— START —

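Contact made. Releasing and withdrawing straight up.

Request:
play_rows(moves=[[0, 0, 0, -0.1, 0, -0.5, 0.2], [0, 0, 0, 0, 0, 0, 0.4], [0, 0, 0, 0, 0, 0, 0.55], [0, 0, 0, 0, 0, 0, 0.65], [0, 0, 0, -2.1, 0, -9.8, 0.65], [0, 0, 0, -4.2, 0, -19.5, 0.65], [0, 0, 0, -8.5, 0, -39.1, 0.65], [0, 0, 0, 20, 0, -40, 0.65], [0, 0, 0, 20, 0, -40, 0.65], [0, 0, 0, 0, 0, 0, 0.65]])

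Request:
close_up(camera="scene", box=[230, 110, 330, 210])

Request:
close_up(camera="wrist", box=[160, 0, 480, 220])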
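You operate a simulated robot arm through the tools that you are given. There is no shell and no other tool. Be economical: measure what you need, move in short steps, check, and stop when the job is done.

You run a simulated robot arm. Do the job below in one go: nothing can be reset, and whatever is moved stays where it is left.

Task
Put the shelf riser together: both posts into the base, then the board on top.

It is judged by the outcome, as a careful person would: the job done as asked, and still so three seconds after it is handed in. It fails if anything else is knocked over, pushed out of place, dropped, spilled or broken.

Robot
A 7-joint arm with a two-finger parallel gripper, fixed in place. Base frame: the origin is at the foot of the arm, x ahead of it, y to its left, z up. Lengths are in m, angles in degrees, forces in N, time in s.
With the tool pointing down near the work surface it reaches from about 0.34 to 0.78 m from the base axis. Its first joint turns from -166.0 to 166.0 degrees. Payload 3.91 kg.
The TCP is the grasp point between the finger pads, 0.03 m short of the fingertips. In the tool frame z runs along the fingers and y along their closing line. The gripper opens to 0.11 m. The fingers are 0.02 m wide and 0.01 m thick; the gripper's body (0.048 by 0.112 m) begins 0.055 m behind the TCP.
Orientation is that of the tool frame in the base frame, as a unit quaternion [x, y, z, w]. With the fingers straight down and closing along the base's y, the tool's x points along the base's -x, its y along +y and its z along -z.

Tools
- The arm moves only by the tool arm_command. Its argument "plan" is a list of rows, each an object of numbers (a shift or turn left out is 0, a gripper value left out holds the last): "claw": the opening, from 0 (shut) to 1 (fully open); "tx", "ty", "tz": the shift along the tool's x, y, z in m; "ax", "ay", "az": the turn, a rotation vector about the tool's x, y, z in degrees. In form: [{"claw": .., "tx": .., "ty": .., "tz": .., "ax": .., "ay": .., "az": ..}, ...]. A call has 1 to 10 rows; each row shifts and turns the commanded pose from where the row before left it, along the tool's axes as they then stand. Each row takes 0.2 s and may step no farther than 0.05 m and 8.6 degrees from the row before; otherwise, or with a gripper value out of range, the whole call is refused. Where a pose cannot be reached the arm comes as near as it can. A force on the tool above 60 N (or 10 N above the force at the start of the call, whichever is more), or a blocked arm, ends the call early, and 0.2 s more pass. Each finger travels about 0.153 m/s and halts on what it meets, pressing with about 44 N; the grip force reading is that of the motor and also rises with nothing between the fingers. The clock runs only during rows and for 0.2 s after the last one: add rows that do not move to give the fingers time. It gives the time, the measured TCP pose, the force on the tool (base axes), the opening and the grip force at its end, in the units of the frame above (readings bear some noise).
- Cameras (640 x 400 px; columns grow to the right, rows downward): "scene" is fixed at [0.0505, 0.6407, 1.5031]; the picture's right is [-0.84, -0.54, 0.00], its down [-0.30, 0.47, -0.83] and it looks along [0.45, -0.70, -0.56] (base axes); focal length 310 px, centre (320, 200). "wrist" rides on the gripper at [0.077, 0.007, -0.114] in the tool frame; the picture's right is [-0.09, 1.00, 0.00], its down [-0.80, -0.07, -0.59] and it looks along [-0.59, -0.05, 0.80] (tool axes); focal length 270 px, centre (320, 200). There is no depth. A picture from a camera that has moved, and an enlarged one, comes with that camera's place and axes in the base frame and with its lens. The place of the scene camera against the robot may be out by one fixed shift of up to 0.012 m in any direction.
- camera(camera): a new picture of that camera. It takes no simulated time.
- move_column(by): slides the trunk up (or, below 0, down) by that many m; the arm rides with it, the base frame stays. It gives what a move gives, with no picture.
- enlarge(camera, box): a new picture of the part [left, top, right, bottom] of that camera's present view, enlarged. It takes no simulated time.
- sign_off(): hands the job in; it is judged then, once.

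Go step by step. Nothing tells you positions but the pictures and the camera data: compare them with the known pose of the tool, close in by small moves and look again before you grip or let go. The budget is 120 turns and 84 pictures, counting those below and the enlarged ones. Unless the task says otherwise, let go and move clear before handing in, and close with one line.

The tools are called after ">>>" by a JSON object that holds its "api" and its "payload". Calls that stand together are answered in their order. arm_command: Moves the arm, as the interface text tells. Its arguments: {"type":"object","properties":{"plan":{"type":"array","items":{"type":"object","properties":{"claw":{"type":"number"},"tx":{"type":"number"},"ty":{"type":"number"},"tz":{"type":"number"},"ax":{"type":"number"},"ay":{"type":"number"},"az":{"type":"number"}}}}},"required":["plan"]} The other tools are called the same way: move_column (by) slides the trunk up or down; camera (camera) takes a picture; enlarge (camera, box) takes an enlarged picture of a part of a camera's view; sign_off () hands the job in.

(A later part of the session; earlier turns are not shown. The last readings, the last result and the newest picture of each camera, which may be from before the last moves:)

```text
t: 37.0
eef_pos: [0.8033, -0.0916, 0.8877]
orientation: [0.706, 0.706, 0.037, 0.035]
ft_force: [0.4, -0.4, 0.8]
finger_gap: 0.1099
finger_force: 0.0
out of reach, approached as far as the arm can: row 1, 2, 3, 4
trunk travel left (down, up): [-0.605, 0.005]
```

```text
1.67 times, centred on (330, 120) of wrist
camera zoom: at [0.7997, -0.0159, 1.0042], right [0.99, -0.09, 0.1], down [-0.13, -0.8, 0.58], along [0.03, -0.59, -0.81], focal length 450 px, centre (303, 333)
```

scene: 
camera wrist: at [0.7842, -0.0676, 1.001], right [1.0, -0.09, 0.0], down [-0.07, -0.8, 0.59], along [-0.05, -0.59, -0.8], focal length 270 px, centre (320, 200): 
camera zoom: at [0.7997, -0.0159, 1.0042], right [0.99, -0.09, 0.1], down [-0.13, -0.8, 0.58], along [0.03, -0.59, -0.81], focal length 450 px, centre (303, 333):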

— END —

* **DIRECTIONS**
Copy every line of the listing containing the string "closing".

* **RESPONSE**
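The TCP is the grasp point between the finger pads, 0.03 m short of the fingertips. In the tool frame z runs along the fingers and y along their closing line. The gripper opens to 0.11 m. The fingers are 0.02 m wide and 0.01 m thick; the gripper's body (0.048 by 0.112 m) begins 0.055 m behind the TCP.
Orientation is that of the tool frame in the base frame, as a unit quaternion [x, y, z, w]. With the fingers straight down and closing along the base's y, the tool's x points along the base's -x, its y along +y and its z along -z.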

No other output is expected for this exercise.